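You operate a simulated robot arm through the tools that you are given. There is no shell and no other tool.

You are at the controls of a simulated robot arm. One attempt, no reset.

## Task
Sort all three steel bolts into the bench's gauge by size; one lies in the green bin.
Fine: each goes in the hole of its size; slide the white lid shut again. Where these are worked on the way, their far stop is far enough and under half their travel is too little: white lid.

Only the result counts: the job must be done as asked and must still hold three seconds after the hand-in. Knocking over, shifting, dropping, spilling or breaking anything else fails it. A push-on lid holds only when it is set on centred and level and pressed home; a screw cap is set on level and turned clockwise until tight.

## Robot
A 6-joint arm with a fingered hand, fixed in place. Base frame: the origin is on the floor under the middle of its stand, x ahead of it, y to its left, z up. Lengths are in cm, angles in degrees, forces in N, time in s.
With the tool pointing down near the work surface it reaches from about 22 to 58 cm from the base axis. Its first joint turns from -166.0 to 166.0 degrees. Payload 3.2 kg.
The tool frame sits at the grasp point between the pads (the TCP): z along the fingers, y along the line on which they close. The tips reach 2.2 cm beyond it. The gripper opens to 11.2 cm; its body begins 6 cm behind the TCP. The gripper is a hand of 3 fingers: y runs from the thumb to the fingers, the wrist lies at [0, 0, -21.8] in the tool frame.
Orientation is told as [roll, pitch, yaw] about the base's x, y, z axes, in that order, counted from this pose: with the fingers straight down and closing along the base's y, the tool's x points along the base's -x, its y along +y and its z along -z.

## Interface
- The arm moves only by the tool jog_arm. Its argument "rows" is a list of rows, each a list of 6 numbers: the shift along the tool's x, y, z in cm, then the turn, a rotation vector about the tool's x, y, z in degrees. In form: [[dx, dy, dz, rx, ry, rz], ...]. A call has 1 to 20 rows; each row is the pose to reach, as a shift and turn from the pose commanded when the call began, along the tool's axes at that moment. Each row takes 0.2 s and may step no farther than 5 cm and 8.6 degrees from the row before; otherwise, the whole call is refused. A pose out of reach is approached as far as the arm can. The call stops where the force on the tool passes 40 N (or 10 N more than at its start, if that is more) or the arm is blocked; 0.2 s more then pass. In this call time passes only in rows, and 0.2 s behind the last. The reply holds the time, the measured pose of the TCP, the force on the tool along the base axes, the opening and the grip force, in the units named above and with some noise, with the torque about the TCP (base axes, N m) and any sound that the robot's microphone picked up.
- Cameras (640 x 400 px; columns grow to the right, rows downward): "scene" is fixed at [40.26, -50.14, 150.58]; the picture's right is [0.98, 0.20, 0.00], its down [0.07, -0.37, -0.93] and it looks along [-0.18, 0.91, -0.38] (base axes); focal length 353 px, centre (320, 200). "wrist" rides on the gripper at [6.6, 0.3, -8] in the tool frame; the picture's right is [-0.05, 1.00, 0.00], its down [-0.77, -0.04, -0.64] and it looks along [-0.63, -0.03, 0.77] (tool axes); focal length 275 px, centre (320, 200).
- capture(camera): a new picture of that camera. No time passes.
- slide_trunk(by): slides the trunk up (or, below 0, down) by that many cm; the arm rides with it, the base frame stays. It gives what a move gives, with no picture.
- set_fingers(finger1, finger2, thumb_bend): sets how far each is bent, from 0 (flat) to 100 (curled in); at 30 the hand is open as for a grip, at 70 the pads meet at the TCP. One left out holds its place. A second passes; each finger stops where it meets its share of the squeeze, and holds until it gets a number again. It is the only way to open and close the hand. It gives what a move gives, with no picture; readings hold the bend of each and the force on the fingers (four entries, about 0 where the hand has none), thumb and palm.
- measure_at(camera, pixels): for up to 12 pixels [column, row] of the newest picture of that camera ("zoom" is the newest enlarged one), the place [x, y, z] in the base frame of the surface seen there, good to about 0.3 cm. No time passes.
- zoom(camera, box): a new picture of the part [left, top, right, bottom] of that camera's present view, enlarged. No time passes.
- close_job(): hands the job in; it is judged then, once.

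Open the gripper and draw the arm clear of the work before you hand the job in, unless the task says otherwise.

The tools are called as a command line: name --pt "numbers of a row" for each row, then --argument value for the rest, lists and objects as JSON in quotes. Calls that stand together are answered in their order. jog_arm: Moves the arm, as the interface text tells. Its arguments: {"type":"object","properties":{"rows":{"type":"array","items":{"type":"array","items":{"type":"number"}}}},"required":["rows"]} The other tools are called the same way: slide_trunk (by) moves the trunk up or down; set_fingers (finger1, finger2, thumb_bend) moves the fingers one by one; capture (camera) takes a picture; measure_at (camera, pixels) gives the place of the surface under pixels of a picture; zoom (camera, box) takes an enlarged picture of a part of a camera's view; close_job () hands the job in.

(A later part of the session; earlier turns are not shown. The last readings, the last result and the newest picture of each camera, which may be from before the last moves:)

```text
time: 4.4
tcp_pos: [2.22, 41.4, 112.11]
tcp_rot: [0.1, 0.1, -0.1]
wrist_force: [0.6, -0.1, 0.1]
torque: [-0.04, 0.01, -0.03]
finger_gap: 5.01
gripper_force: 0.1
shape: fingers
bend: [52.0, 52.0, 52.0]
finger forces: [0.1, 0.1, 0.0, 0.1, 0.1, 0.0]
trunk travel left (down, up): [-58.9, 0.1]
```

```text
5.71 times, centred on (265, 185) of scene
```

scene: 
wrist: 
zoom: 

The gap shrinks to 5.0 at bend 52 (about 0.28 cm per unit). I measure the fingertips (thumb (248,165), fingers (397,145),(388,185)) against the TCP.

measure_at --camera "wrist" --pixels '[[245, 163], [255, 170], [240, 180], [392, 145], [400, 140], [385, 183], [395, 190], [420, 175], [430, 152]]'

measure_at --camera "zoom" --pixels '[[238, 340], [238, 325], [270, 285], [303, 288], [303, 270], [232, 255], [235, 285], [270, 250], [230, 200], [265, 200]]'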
◆ ◆ ◆
#### [GIVEN REQUEST]
Copy out all of the lines above exactly. Return a JSON list in which every string is one line; blank lines are skipped.

#### [EXERCISE RESULT]
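[
  "You operate a simulated robot arm through the tools that you are given. There is no shell and no other tool.",
  "You are at the controls of a simulated robot arm. One attempt, no reset.",
  "## Task",
  "Sort all three steel bolts into the bench's gauge by size; one lies in the green bin.",
  "Fine: each goes in the hole of its size; slide the white lid shut again. Where these are worked on the way, their far stop is far enough and under half their travel is too little: white lid.",
  "Only the result counts: the job must be done as asked and must still hold three seconds after the hand-in. Knocking over, shifting, dropping, spilling or breaking anything else fails it. A push-on lid holds only when it is set on centred and level and pressed home; a screw cap is set on level and turned clockwise until tight.",
  "## Robot",
  "A 6-joint arm with a fingered hand, fixed in place. Base frame: the origin is on the floor under the middle of its stand, x ahead of it, y to its left, z up. Lengths are in cm, angles in degrees, forces in N, time in s.",
  "With the tool pointing down near the work surface it reaches from about 22 to 58 cm from the base axis. Its first joint turns from -166.0 to 166.0 degrees. Payload 3.2 kg.",
  "The tool frame sits at the grasp point between the pads (the TCP): z along the fingers, y along the line on which they close. The tips reach 2.2 cm beyond it. The gripper opens to 11.2 cm; its body begins 6 cm behind the TCP. The gripper is a hand of 3 fingers: y runs from the thumb to the fingers, the wrist lies at [0, 0, -21.8] in the tool frame.",
  "Orientation is told as [roll, pitch, yaw] about the base's x, y, z axes, in that order, counted from this pose: with the fingers straight down and closing along the base's y, the tool's x points along the base's -x, its y along +y and its z along -z.",
  "## Interface",
  "- The arm moves only by the tool jog_arm. Its argument \"rows\" is a list of rows, each a list of 6 numbers: the shift along the tool's x, y, z in cm, then the turn, a rotation vector about the tool's x, y, z in degrees. In form: [[dx, dy, dz, rx, ry, rz], ...]. A call has 1 to 20 rows; each row is the pose to reach, as a shift and turn from the pose commanded when the call began, along the tool's axes at that moment. Each row takes 0.2 s and may step no farther than 5 cm and 8.6 degrees from the row before; otherwise, the whole call is refused. A pose out of reach is approached as far as the arm can. The call stops where the force on the tool passes 40 N (or 10 N more than at its start, if that is more) or the arm is blocked; 0.2 s more then pass. In this call time passes only in rows, and 0.2 s behind the last. The reply holds the time, the measured pose of the TCP, the force on the tool along the base axes, the opening and the grip force, in the units named above and with some noise, with the torque about the TCP (base axes, N m) and any sound that the robot's microphone picked up.",
  "- Cameras (640 x 400 px; columns grow to the right, rows downward): \"scene\" is fixed at [40.26, -50.14, 150.58]; the picture's right is [0.98, 0.20, 0.00], its down [0.07, -0.37, -0.93] and it looks along [-0.18, 0.91, -0.38] (base axes); focal length 353 px, centre (320, 200). \"wrist\" rides on the gripper at [6.6, 0.3, -8] in the tool frame; the picture's right is [-0.05, 1.00, 0.00], its down [-0.77, -0.04, -0.64] and it looks along [-0.63, -0.03, 0.77] (tool axes); focal length 275 px, centre (320, 200).",
  "- capture(camera): a new picture of that camera. No time passes.",
  "- slide_trunk(by): slides the trunk up (or, below 0, down) by that many cm; the arm rides with it, the base frame stays. It gives what a move gives, with no picture.",
  "- set_fingers(finger1, finger2, thumb_bend): sets how far each is bent, from 0 (flat) to 100 (curled in); at 30 the hand is open as for a grip, at 70 the pads meet at the TCP. One left out holds its place. A second passes; each finger stops where it meets its share of the squeeze, and holds until it gets a number again. It is the only way to open and close the hand. It gives what a move gives, with no picture; readings hold the bend of each and the force on the fingers (four entries, about 0 where the hand has none), thumb and palm.",
  "- measure_at(camera, pixels): for up to 12 pixels [column, row] of the newest picture of that camera (\"zoom\" is the newest enlarged one), the place [x, y, z] in the base frame of the surface seen there, good to about 0.3 cm. No time passes.",
  "- zoom(camera, box): a new picture of the part [left, top, right, bottom] of that camera's present view, enlarged. No time passes.",
  "- close_job(): hands the job in; it is judged then, once.",
  "Open the gripper and draw the arm clear of the work before you hand the job in, unless the task says otherwise.",
  "The tools are called as a command line: name --pt \"numbers of a row\" for each row, then --argument value for the rest, lists and objects as JSON in quotes. Calls that stand together are answered in their order. jog_arm: Moves the arm, as the interface text tells. Its arguments: {\"type\":\"object\",\"properties\":{\"rows\":{\"type\":\"array\",\"items\":{\"type\":\"array\",\"items\":{\"type\":\"number\"}}}},\"required\":[\"rows\"]} The other tools are called the same way: slide_trunk (by) moves the trunk up or down; set_fingers (finger1, finger2, thumb_bend) moves the fingers one by one; capture (camera) takes a picture; measure_at (camera, pixels) gives the place of the surface under pixels of a picture; zoom (camera, box) takes an enlarged picture of a part of a camera's view; close_job () hands the job in.",
  "(A later part of the session; earlier turns are not shown. The last readings, the last result and the newest picture of each camera, which may be from before the last moves:)",
  "```text",
  "time: 4.4",
  "tcp_pos: [2.22, 41.4, 112.11]",
  "tcp_rot: [0.1, 0.1, -0.1]",
  "wrist_force: [0.6, -0.1, 0.1]",
  "torque: [-0.04, 0.01, -0.03]",
  "finger_gap: 5.01",
  "gripper_force: 0.1",
  "shape: fingers",
  "bend: [52.0, 52.0, 52.0]",
  "finger forces: [0.1, 0.1, 0.0, 0.1, 0.1, 0.0]",
  "trunk travel left (down, up): [-58.9, 0.1]",
  "```",
  "```text",
  "5.71 times, centred on (265, 185) of scene",
  "```",
  "scene: ",
  "wrist: ",
  "zoom: ",
  "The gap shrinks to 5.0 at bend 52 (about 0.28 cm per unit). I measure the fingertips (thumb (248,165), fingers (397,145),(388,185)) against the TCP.",
  "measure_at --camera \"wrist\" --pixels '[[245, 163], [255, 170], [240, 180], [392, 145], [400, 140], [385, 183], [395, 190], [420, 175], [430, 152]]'",
  "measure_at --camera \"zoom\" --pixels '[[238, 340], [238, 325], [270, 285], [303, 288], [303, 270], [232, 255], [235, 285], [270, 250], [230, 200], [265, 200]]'"
]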